§ EXERCISE BRIEF: Repeat the listing in full. Nothing may be added or left out.
--- begin PROVIDED MATERIAL ---
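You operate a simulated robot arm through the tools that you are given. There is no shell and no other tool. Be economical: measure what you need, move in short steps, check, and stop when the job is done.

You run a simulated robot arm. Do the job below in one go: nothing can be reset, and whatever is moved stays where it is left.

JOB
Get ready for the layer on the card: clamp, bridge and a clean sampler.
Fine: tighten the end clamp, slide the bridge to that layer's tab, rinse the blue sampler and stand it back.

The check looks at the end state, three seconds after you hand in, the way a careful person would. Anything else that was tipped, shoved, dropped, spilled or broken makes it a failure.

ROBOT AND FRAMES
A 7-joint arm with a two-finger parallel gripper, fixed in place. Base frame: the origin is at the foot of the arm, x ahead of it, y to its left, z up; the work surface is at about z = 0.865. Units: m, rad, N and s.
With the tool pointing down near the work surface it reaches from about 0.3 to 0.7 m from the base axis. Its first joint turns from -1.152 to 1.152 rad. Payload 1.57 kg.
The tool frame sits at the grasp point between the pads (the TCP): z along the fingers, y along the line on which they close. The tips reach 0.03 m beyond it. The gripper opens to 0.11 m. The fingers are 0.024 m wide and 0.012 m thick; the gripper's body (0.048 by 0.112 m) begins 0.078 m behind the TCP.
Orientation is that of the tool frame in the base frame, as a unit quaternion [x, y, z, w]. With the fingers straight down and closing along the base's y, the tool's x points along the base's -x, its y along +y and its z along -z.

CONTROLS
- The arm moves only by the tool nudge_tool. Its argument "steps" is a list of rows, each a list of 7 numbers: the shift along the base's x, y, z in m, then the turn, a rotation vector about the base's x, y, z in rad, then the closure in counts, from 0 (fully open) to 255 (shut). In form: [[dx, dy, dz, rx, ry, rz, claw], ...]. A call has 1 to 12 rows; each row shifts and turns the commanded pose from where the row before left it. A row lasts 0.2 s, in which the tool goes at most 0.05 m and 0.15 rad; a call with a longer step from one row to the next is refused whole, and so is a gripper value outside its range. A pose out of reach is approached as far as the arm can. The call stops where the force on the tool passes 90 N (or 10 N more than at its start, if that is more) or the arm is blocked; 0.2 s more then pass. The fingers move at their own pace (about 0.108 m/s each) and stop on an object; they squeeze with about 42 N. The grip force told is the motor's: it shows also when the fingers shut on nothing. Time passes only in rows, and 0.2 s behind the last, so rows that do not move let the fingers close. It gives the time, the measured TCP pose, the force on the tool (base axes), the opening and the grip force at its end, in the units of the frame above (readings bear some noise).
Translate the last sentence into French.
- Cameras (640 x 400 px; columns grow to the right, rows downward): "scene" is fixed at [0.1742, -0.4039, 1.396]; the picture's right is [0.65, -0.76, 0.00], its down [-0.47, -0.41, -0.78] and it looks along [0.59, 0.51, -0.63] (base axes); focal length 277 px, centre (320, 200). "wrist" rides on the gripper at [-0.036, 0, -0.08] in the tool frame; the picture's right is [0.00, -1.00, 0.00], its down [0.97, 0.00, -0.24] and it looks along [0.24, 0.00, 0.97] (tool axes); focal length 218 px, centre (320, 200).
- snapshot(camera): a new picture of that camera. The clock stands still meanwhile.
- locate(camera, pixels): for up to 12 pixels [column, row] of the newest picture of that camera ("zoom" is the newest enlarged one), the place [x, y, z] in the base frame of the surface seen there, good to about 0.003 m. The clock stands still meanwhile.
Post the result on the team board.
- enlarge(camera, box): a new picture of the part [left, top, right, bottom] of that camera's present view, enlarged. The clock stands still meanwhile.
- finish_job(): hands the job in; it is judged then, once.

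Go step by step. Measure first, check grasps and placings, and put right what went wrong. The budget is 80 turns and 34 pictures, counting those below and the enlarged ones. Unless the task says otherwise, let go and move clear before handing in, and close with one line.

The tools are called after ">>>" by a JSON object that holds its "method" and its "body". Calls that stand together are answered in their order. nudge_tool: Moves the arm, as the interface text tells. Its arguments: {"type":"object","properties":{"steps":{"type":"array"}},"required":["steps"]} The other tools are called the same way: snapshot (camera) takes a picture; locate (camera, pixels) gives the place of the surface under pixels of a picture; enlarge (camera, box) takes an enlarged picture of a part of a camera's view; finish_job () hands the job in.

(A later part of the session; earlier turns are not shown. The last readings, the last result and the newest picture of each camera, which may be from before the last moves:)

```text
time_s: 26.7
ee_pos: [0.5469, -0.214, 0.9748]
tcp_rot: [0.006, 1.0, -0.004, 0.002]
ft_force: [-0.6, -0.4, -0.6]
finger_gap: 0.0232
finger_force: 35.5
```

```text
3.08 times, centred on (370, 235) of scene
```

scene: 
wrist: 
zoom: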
--- end PROVIDED MATERIAL ---
§ THE SOLUTION:
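You operate a simulated robot arm through the tools that you are given. There is no shell and no other tool. Be economical: measure what you need, move in short steps, check, and stop when the job is done.

You run a simulated robot arm. Do the job below in one go: nothing can be reset, and whatever is moved stays where it is left.

JOB
Get ready for the layer on the card: clamp, bridge and a clean sampler.
Fine: tighten the end clamp, slide the bridge to that layer's tab, rinse the blue sampler and stand it back.

The check looks at the end state, three seconds after you hand in, the way a careful person would. Anything else that was tipped, shoved, dropped, spilled or broken makes it a failure.

ROBOT AND FRAMES
A 7-joint arm with a two-finger parallel gripper, fixed in place. Base frame: the origin is at the foot of the arm, x ahead of it, y to its left, z up; the work surface is at about z = 0.865. Units: m, rad, N and s.
With the tool pointing down near the work surface it reaches from about 0.3 to 0.7 m from the base axis. Its first joint turns from -1.152 to 1.152 rad. Payload 1.57 kg.
The tool frame sits at the grasp point between the pads (the TCP): z along the fingers, y along the line on which they close. The tips reach 0.03 m beyond it. The gripper opens to 0.11 m. The fingers are 0.024 m wide and 0.012 m thick; the gripper's body (0.048 by 0.112 m) begins 0.078 m behind the TCP.
Orientation is that of the tool frame in the base frame, as a unit quaternion [x, y, z, w]. With the fingers straight down and closing along the base's y, the tool's x points along the base's -x, its y along +y and its z along -z.

CONTROLS
- The arm moves only by the tool nudge_tool. Its argument "steps" is a list of rows, each a list of 7 numbers: the shift along the base's x, y, z in m, then the turn, a rotation vector about the base's x, y, z in rad, then the closure in counts, from 0 (fully open) to 255 (shut). In form: [[dx, dy, dz, rx, ry, rz, claw], ...]. A call has 1 to 12 rows; each row shifts and turns the commanded pose from where the row before left it. A row lasts 0.2 s, in which the tool goes at most 0.05 m and 0.15 rad; a call with a longer step from one row to the next is refused whole, and so is a gripper value outside its range. A pose out of reach is approached as far as the arm can. The call stops where the force on the tool passes 90 N (or 10 N more than at its start, if that is more) or the arm is blocked; 0.2 s more then pass. The fingers move at their own pace (about 0.108 m/s each) and stop on an object; they squeeze with about 42 N. The grip force told is the motor's: it shows also when the fingers shut on nothing. Time passes only in rows, and 0.2 s behind the last, so rows that do not move let the fingers close. It gives the time, the measured TCP pose, the force on the tool (base axes), the opening and the grip force at its end, in the units of the frame above (readings bear some noise).
Translate the last sentence into French.
- Cameras (640 x 400 px; columns grow to the right, rows downward): "scene" is fixed at [0.1742, -0.4039, 1.396]; the picture's right is [0.65, -0.76, 0.00], its down [-0.47, -0.41, -0.78] and it looks along [0.59, 0.51, -0.63] (base axes); focal length 277 px, centre (320, 200). "wrist" rides on the gripper at [-0.036, 0, -0.08] in the tool frame; the picture's right is [0.00, -1.00, 0.00], its down [0.97, 0.00, -0.24] and it looks along [0.24, 0.00, 0.97] (tool axes); focal length 218 px, centre (320, 200).
- snapshot(camera): a new picture of that camera. The clock stands still meanwhile.
- locate(camera, pixels): for up to 12 pixels [column, row] of the newest picture of that camera ("zoom" is the newest enlarged one), the place [x, y, z] in the base frame of the surface seen there, good to about 0.003 m. The clock stands still meanwhile.
Post the result on the team board.
- enlarge(camera, box): a new picture of the part [left, top, right, bottom] of that camera's present view, enlarged. The clock stands still meanwhile.
- finish_job(): hands the job in; it is judged then, once.

Go step by step. Measure first, check grasps and placings, and put right what went wrong. The budget is 80 turns and 34 pictures, counting those below and the enlarged ones. Unless the task says otherwise, let go and move clear before handing in, and close with one line.

The tools are called after ">>>" by a JSON object that holds its "method" and its "body". Calls that stand together are answered in their order. nudge_tool: Moves the arm, as the interface text tells. Its arguments: {"type":"object","properties":{"steps":{"type":"array"}},"required":["steps"]} The other tools are called the same way: snapshot (camera) takes a picture; locate (camera, pixels) gives the place of the surface under pixels of a picture; enlarge (camera, box) takes an enlarged picture of a part of a camera's view; finish_job () hands the job in.

(A later part of the session; earlier turns are not shown. The last readings, the last result and the newest picture of each camera, which may be from before the last moves:)

```text
time_s: 26.7
ee_pos: [0.5469, -0.214, 0.9748]
tcp_rot: [0.006, 1.0, -0.004, 0.002]
ft_force: [-0.6, -0.4, -0.6]
finger_gap: 0.0232
finger_force: 35.5
```

```text
3.08 times, centred on (370, 235) of scene
```

scene: 
wrist: 
zoom: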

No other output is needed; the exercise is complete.